§ Requests
A. Give the stretch of the excerpted text that starts with "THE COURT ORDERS" and ends with "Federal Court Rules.", unchanged.
B. Add the next paragraphs of the excerpted text.

***** Data supplied

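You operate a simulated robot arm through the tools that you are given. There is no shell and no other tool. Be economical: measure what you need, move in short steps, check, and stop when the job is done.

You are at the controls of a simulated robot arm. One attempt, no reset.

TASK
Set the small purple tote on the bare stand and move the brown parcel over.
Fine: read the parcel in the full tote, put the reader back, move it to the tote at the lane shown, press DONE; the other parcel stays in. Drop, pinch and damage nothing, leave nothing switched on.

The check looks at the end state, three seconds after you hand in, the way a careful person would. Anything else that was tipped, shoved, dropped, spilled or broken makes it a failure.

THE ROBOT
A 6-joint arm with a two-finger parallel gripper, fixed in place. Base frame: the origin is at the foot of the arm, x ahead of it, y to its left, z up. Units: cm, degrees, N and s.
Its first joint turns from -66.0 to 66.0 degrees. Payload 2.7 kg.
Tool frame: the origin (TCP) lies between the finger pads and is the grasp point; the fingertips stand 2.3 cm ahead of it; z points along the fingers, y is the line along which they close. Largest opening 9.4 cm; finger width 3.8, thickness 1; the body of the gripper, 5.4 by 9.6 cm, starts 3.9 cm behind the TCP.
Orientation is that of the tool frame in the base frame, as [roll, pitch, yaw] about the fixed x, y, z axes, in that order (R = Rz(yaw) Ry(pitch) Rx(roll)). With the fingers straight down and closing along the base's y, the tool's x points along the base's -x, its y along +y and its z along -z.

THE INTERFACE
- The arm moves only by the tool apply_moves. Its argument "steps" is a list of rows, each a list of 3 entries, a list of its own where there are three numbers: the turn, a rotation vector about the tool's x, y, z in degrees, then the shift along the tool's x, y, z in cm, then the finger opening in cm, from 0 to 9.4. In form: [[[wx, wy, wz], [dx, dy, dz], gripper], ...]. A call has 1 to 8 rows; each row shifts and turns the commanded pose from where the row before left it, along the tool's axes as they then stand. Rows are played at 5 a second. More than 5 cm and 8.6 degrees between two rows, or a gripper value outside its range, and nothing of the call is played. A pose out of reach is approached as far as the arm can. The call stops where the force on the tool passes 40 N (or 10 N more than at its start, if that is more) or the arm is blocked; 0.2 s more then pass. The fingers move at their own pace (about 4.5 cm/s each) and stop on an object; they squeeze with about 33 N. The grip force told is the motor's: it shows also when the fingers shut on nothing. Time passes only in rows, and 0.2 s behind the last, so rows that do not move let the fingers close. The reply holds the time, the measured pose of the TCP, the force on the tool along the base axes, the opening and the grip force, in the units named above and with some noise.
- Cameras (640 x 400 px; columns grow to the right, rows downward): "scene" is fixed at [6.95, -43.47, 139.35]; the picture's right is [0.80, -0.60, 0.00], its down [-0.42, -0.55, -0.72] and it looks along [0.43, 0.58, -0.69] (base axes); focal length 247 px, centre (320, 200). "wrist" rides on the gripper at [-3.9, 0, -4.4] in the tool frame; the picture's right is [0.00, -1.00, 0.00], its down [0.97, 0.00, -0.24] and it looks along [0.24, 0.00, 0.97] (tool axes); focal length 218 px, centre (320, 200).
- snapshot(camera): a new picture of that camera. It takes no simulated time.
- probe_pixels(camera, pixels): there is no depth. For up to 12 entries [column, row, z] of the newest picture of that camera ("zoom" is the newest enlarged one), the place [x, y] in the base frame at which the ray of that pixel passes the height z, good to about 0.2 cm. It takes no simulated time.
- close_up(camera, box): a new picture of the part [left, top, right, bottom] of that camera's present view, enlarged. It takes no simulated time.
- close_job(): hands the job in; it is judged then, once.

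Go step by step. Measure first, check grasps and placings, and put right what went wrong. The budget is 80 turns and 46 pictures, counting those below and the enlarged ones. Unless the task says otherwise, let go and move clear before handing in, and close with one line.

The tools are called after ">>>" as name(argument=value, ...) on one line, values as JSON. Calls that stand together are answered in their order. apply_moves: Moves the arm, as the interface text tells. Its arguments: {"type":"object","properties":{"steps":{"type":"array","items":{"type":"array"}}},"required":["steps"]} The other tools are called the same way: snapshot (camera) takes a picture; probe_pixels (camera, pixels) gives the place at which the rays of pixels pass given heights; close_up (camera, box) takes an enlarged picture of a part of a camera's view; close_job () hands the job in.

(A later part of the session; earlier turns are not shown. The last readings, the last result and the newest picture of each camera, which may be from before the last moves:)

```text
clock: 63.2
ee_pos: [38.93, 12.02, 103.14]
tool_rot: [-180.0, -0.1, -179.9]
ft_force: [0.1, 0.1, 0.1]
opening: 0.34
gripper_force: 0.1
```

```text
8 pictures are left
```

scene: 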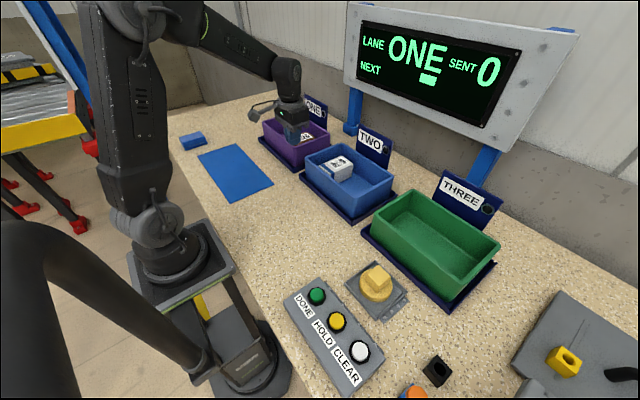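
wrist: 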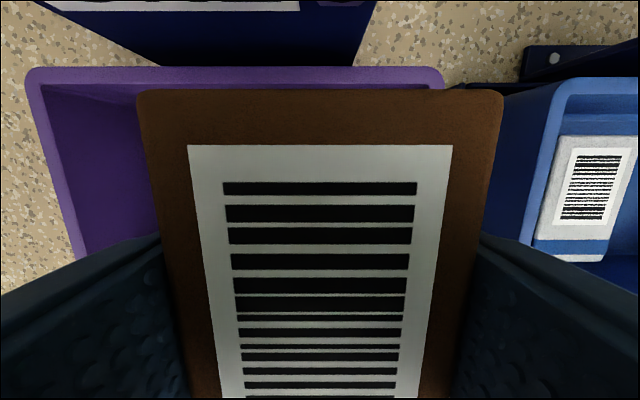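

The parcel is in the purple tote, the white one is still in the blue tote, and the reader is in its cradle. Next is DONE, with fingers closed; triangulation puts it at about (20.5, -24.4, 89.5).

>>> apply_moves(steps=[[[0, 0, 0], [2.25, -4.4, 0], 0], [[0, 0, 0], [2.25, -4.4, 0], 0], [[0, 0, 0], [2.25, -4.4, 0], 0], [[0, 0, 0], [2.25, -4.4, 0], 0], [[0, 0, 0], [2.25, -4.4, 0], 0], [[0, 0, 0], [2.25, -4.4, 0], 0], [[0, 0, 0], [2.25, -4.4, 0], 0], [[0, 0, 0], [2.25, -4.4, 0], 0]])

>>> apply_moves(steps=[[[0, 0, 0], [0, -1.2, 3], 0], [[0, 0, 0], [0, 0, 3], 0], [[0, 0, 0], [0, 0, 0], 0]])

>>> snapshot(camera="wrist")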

**********
***** Data supplied

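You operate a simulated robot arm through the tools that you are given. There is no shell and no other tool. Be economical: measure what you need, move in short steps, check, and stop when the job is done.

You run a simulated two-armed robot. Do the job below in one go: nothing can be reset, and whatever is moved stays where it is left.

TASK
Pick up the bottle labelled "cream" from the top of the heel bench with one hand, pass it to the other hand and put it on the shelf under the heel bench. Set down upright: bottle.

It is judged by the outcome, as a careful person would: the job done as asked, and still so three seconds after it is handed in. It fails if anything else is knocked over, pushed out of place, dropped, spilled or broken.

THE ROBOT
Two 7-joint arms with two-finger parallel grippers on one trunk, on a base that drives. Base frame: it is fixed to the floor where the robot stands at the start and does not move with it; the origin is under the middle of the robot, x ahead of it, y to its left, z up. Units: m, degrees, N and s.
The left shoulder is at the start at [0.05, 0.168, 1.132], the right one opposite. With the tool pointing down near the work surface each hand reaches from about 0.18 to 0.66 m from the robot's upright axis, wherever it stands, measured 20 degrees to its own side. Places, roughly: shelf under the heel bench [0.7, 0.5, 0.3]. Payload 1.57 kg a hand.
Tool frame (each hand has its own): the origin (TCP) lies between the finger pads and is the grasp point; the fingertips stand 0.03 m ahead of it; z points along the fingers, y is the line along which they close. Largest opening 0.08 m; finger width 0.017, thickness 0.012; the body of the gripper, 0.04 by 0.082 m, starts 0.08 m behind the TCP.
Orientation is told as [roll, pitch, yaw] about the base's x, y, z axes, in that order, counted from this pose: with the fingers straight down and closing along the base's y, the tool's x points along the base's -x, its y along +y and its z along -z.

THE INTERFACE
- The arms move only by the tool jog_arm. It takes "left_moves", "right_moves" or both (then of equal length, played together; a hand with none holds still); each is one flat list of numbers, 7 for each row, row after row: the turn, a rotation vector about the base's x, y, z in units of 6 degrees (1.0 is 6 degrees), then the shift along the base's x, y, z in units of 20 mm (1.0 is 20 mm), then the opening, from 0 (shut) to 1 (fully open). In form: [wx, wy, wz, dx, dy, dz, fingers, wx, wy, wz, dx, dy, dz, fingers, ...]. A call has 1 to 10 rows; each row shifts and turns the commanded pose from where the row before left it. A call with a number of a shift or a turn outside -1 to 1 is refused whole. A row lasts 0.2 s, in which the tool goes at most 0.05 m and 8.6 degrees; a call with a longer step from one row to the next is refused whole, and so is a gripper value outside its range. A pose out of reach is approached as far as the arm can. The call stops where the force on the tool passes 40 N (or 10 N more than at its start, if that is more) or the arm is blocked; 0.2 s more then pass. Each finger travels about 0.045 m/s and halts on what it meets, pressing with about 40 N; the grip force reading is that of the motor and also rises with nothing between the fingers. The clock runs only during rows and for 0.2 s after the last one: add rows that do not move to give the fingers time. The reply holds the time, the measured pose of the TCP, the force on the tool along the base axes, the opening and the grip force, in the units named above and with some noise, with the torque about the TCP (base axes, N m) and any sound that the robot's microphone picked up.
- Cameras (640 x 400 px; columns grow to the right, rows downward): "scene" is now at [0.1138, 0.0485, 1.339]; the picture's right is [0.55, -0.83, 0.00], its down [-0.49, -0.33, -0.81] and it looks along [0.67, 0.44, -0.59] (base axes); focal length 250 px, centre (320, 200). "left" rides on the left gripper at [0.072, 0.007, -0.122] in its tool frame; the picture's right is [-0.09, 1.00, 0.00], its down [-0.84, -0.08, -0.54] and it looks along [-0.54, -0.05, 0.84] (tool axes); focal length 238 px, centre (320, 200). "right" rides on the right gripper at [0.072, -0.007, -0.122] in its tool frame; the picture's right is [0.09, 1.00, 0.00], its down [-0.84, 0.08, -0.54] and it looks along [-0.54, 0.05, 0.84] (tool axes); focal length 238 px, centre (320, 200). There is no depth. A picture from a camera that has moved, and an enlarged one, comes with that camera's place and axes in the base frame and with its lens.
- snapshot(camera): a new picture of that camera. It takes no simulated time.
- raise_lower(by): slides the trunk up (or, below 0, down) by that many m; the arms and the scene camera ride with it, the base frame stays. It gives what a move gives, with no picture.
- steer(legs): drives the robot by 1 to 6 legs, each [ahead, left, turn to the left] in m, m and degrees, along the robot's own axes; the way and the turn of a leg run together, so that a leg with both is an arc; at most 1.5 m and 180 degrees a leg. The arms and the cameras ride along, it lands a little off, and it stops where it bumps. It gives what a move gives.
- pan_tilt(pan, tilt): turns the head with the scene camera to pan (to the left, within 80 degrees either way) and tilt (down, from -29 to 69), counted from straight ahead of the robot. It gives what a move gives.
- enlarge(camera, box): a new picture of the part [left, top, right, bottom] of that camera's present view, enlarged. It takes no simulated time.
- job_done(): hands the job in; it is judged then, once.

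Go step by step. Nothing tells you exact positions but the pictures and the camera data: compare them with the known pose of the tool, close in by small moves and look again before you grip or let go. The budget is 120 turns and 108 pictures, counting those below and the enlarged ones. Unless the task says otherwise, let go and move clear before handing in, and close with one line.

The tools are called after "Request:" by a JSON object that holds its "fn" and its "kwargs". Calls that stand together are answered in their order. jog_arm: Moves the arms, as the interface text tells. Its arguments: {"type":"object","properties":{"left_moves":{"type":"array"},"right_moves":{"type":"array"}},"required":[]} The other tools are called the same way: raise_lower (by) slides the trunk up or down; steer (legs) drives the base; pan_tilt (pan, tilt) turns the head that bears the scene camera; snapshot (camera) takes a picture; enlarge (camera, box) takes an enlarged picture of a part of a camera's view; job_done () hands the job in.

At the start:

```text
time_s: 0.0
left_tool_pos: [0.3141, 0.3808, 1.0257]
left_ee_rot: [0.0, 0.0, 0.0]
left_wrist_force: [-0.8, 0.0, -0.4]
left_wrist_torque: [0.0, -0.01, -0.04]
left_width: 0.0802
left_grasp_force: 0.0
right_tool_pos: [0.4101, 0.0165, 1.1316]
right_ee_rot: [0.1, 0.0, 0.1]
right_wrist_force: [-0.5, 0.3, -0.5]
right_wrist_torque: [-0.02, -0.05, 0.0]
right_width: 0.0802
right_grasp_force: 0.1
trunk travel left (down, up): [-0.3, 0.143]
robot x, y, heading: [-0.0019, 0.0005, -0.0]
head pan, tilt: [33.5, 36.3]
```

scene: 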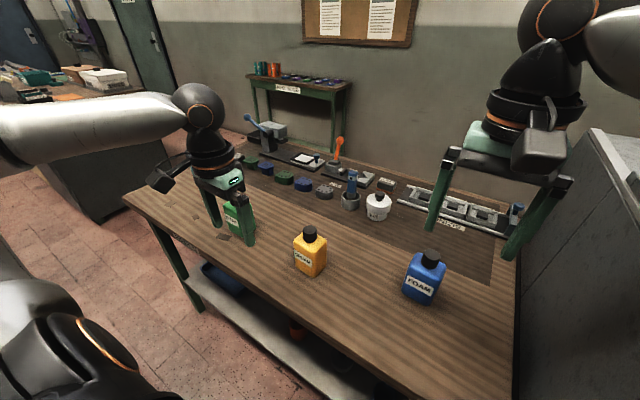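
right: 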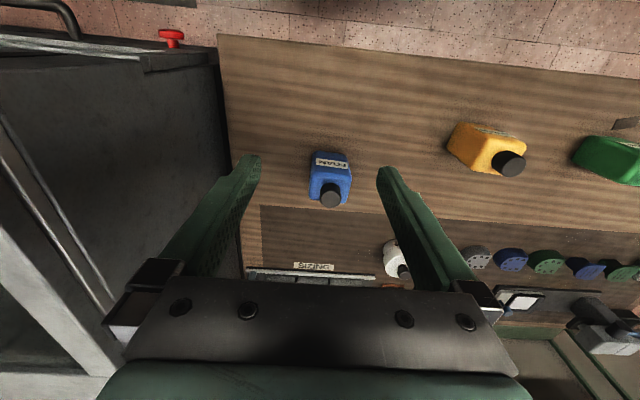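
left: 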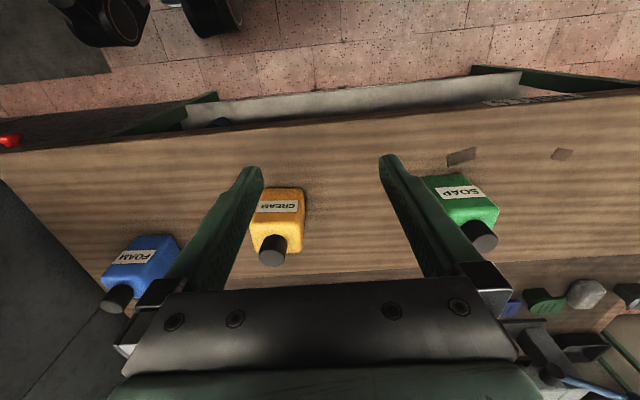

**********
***** Data supplied

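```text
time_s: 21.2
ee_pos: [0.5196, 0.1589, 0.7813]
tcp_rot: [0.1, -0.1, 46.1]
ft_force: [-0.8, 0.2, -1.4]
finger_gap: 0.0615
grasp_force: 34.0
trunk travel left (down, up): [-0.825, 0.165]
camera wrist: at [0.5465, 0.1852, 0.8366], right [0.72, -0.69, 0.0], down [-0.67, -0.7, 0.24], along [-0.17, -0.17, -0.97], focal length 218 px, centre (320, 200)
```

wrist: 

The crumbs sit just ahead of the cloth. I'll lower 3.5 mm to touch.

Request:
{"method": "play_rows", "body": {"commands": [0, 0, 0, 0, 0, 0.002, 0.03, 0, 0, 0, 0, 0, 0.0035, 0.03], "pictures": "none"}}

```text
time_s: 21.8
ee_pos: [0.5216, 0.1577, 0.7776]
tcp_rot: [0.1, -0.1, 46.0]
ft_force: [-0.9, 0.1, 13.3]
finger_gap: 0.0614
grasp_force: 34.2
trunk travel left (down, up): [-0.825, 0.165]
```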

**********
***** Excerpted text

Sit v Minister for Immigration and Multicultural Affairs

Case

[2002] FCA 931

30 JULY 2002


FEDERAL COURT OF AUSTRALIA

Sit v Minister for Immigration & Multicultural Affairs [2002] FCA 931

LING YEE SIT v MINISTER FOR IMMIGRATION & MULTICULTURAL AFFAIRS

N 1049 of 2001

WHITLAM J
30 JULY 2002
SYDNEY

IN THE FEDERAL COURT OF AUSTRALIA

NEW SOUTH WALES DISTRICT REGISTRY

N 1049 of 2001

BETWEEN:

LING YEE SIT
APPLICANT

AND:

MINISTER FOR IMMIGRATION
AND MULTICULTURAL AFFAIRS
RESPONDENT

JUDGE:

WHITLAM J

DATE OF ORDER:

30 JULY 2002

WHERE MADE:

SYDNEY

THE COURT ORDERS THAT:

1.        The application is dismissed.

2.        The applicant is to pay the respondent’s costs.

Note:   Settlement and entry of orders is dealt with in Order 36 of the Federal Court Rules.

IN THE FEDERAL COURT OF AUSTRALIA

NEW SOUTH WALES DISTRICT REGISTRY

N 1049 of 2001

BETWEEN:

LING YEE SIT
APPLICANT

AND:

MINISTER FOR IMMIGRATION
AND MULTICULTURAL AFFAIRS
RESPONDENT

JUDGE:

WHITLAM J

DATE:

30 JULY 2002

PLACE:

SYDNEY

REASONS FOR JUDGMENT

  1. This is an application for review of the decision of the Migration Review Tribunal (“the Tribunal”) given on 18 June 2001, whereby it affirmed a decision refusing to grant the applicant a Return (Residence) (Class BB) visa.  The Tribunal was not satisfied that the applicant met the requirement that she was an Australian permanent resident.

  2. The applicant claimed to be a permanent resident on the basis that she was the holder of a class of permanent visa known as an absorbed person visa. Section 34(2) of the Migration Act 1958 (“the Act”) provides:

    “A non-citizen in the migration zone who:

    (a)       on 2 April 1984 was in Australia; and

    (b)before that date, had ceased to be an immigrant; and

    (c)on or after that date, has not left Australia, where left Australia has the meaning it had in this Act before 1 September 1994; and

    (d)immediately before 1 September 1994, was not a person to whom section 20 of this Act as in force then applied;

    is taken to have been granted an absorbed person visa on 1 September 1994.”

**********

§ Answers by task
A.
THE COURT ORDERS THAT:

1.        The application is dismissed.

2.        The applicant is to pay the respondent’s costs.

Note:   Settlement and entry of orders is dealt with in Order 36 of the Federal Court Rules.

B.
  3. The Tribunal was satisfied that the applicant met the requirements of pars (a), (c) and (d) of s 34(2). The applicant arrived in Australia from Hong Kong on 27 September 1981. She has remained in Australia since that date. On arrival in Australia the applicant was granted a temporary entry permit for 21 days. The Tribunal found that that permit expired on 18 October 1981 and that she was not granted a further entry permit before 2 April 1984. Therefore, the Tribunal held that, by virtue of s 7(3) of the Act as in force immediately before 2 April 1984, the applicant became a prohibited immigrant.

  4. Before the Tribunal the applicant adduced evidence which was designed to show that by 2 April 1984 she had, in fact, been absorbed into the Australian community. She submitted to the Tribunal that on this basis par (b) of s 34(2) was satisfied. However, the Tribunal declined to make findings of fact on that question. Instead, it applied the provisions of the Act as in force prior to 2 April 1984 to hold that because the applicant remained a prohibited immigrant, she did not cease to be an immigrant before that date. In doing so, the Tribunal purported to follow the approach laid down in a number of cases in this Court.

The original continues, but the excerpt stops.